We continue to talk about race, but we don’t talk about class, when it comes to faculty in particular. I had a very challenging time when I started as a professor at the University of Georgia because I was in so much debt. I was coming from many, many years of making under the poverty line, and I had a newborn baby. All of a sudden, everything is based on reimbursement, and you’re supposed to max out your credit cards. If you’re 30 years old and a new professor, you don’t know how to talk about those things.
To go back to what happened at Harvard — now that some time has passed, has your perspective on that experience changed at all?

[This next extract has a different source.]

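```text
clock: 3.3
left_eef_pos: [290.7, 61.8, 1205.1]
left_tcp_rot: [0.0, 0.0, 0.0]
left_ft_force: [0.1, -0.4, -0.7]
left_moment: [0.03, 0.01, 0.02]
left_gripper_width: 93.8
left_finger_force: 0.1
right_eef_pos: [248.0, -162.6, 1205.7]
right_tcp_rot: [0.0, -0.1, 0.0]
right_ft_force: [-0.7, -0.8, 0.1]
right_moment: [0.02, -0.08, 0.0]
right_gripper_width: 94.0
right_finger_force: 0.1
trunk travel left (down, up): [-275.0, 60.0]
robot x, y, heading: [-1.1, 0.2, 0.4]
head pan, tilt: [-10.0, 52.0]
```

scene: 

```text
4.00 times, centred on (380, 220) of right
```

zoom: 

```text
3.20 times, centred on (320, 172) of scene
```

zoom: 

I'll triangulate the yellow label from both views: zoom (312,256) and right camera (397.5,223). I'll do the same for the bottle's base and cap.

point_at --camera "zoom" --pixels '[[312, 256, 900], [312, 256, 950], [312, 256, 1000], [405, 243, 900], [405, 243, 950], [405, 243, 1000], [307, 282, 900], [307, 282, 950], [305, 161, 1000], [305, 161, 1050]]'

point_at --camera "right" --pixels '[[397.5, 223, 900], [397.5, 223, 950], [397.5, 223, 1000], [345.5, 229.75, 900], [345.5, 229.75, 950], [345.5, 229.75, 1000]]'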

Not really. If anything, distance just makes it more and more clear that what I went through was terrible. And I don’t mean just the tenure denial. Tenure denial was the climax of what I would define as an eight-year abusive relationship.
It’s still hard for me to even drive by Harvard Square. I live in Boston, so that’s not easy to avoid. It’s still heartbreaking when I walk into one of my former colleagues at Whole Foods, and they look the other way because they are ashamed, or because they don’t want to be associated with me. I have graduate students who are finishing their Ph.D.s, and I was the one who mentored them and got them to that finish line. But I can’t go to their graduation because I can’t be in that space. That’s hard.
You can’t just forget it.
I still have students for whom I am the main adviser, who are writing dissertations with me. They’re Harvard students. It’s a really fucked-up position to be in, because my choices are: I abandon students that I have been working with for five, six, sometimes seven years, or I do this free labor for Harvard. I have to sit in rooms with colleagues, rooms at Harvard in which I am in a dissertation defense or in a Ph.D. exam. It’s triggering.